GOAL — Write the data out again in full, with no departure from the original.

[START SOURCE MATERIAL]

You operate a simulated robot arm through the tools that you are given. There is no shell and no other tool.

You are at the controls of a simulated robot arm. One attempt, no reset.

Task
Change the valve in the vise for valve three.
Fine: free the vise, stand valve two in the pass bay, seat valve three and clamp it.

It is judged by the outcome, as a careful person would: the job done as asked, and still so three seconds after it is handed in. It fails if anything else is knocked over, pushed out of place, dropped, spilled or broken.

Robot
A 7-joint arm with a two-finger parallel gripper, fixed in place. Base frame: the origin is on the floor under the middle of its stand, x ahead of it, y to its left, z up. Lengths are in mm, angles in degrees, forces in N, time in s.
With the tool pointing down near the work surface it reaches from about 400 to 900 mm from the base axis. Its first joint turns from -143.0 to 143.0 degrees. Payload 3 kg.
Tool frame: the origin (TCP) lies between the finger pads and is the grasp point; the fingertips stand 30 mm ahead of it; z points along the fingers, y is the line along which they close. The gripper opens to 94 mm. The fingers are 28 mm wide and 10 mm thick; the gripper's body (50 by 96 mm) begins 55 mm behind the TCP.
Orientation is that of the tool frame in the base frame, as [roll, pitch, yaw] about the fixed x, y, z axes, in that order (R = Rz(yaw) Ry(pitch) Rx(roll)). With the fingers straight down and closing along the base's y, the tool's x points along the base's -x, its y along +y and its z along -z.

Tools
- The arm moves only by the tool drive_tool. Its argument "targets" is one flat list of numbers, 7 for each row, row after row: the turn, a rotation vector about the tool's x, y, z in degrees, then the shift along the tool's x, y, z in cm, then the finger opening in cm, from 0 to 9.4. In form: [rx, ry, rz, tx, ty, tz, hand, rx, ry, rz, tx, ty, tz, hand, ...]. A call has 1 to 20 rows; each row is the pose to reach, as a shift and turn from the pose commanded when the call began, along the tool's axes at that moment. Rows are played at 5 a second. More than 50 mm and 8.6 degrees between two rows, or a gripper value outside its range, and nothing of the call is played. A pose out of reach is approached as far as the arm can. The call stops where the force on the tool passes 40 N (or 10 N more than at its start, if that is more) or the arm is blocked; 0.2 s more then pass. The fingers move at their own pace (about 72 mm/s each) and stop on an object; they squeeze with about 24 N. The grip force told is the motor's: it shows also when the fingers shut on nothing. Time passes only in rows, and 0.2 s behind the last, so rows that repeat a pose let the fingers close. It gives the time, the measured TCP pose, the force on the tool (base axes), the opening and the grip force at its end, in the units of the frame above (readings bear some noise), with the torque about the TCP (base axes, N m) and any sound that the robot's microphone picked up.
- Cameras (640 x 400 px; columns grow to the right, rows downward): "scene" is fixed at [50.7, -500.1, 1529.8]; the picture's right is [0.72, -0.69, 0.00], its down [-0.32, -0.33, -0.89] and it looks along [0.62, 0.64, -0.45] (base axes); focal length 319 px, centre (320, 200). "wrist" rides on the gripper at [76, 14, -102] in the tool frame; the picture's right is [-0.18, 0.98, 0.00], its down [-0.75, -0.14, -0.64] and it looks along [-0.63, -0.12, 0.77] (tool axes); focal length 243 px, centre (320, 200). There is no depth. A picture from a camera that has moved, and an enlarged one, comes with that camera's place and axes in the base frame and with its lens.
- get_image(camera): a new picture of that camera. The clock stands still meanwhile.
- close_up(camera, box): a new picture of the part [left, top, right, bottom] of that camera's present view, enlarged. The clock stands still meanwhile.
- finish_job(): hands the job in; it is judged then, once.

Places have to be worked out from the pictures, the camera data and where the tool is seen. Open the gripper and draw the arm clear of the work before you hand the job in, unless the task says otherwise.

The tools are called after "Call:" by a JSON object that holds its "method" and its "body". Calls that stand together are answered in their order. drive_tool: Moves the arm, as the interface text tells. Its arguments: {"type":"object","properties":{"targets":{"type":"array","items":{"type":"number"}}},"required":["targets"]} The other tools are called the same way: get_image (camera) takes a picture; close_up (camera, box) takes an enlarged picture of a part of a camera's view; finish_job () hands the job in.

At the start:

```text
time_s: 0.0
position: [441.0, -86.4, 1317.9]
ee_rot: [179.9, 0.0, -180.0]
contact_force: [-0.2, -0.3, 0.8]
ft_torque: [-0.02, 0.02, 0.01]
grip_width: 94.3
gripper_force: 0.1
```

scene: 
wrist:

[END SOURCE MATERIAL]

ANSWER FOR THE TASK —
You operate a simulated robot arm through the tools that you are given. There is no shell and no other tool.

You are at the controls of a simulated robot arm. One attempt, no reset.

Task
Change the valve in the vise for valve three.
Fine: free the vise, stand valve two in the pass bay, seat valve three and clamp it.

It is judged by the outcome, as a careful person would: the job done as asked, and still so three seconds after it is handed in. It fails if anything else is knocked over, pushed out of place, dropped, spilled or broken.

Robot
A 7-joint arm with a two-finger parallel gripper, fixed in place. Base frame: the origin is on the floor under the middle of its stand, x ahead of it, y to its left, z up. Lengths are in mm, angles in degrees, forces in N, time in s.
With the tool pointing down near the work surface it reaches from about 400 to 900 mm from the base axis. Its first joint turns from -143.0 to 143.0 degrees. Payload 3 kg.
Tool frame: the origin (TCP) lies between the finger pads and is the grasp point; the fingertips stand 30 mm ahead of it; z points along the fingers, y is the line along which they close. The gripper opens to 94 mm. The fingers are 28 mm wide and 10 mm thick; the gripper's body (50 by 96 mm) begins 55 mm behind the TCP.
Orientation is that of the tool frame in the base frame, as [roll, pitch, yaw] about the fixed x, y, z axes, in that order (R = Rz(yaw) Ry(pitch) Rx(roll)). With the fingers straight down and closing along the base's y, the tool's x points along the base's -x, its y along +y and its z along -z.

Tools
- The arm moves only by the tool drive_tool. Its argument "targets" is one flat list of numbers, 7 for each row, row after row: the turn, a rotation vector about the tool's x, y, z in degrees, then the shift along the tool's x, y, z in cm, then the finger opening in cm, from 0 to 9.4. In form: [rx, ry, rz, tx, ty, tz, hand, rx, ry, rz, tx, ty, tz, hand, ...]. A call has 1 to 20 rows; each row is the pose to reach, as a shift and turn from the pose commanded when the call began, along the tool's axes at that moment. Rows are played at 5 a second. More than 50 mm and 8.6 degrees between two rows, or a gripper value outside its range, and nothing of the call is played. A pose out of reach is approached as far as the arm can. The call stops where the force on the tool passes 40 N (or 10 N more than at its start, if that is more) or the arm is blocked; 0.2 s more then pass. The fingers move at their own pace (about 72 mm/s each) and stop on an object; they squeeze with about 24 N. The grip force told is the motor's: it shows also when the fingers shut on nothing. Time passes only in rows, and 0.2 s behind the last, so rows that repeat a pose let the fingers close. It gives the time, the measured TCP pose, the force on the tool (base axes), the opening and the grip force at its end, in the units of the frame above (readings bear some noise), with the torque about the TCP (base axes, N m) and any sound that the robot's microphone picked up.
- Cameras (640 x 400 px; columns grow to the right, rows downward): "scene" is fixed at [50.7, -500.1, 1529.8]; the picture's right is [0.72, -0.69, 0.00], its down [-0.32, -0.33, -0.89] and it looks along [0.62, 0.64, -0.45] (base axes); focal length 319 px, centre (320, 200). "wrist" rides on the gripper at [76, 14, -102] in the tool frame; the picture's right is [-0.18, 0.98, 0.00], its down [-0.75, -0.14, -0.64] and it looks along [-0.63, -0.12, 0.77] (tool axes); focal length 243 px, centre (320, 200). There is no depth. A picture from a camera that has moved, and an enlarged one, comes with that camera's place and axes in the base frame and with its lens.
- get_image(camera): a new picture of that camera. The clock stands still meanwhile.
- close_up(camera, box): a new picture of the part [left, top, right, bottom] of that camera's present view, enlarged. The clock stands still meanwhile.
- finish_job(): hands the job in; it is judged then, once.

Places have to be worked out from the pictures, the camera data and where the tool is seen. Open the gripper and draw the arm clear of the work before you hand the job in, unless the task says otherwise.

The tools are called after "Call:" by a JSON object that holds its "method" and its "body". Calls that stand together are answered in their order. drive_tool: Moves the arm, as the interface text tells. Its arguments: {"type":"object","properties":{"targets":{"type":"array","items":{"type":"number"}}},"required":["targets"]} The other tools are called the same way: get_image (camera) takes a picture; close_up (camera, box) takes an enlarged picture of a part of a camera's view; finish_job () hands the job in.

At the start:

```text
time_s: 0.0
position: [441.0, -86.4, 1317.9]
ee_rot: [179.9, 0.0, -180.0]
contact_force: [-0.2, -0.3, 0.8]
ft_torque: [-0.02, 0.02, 0.01]
grip_width: 94.3
gripper_force: 0.1
```

scene: 
wrist:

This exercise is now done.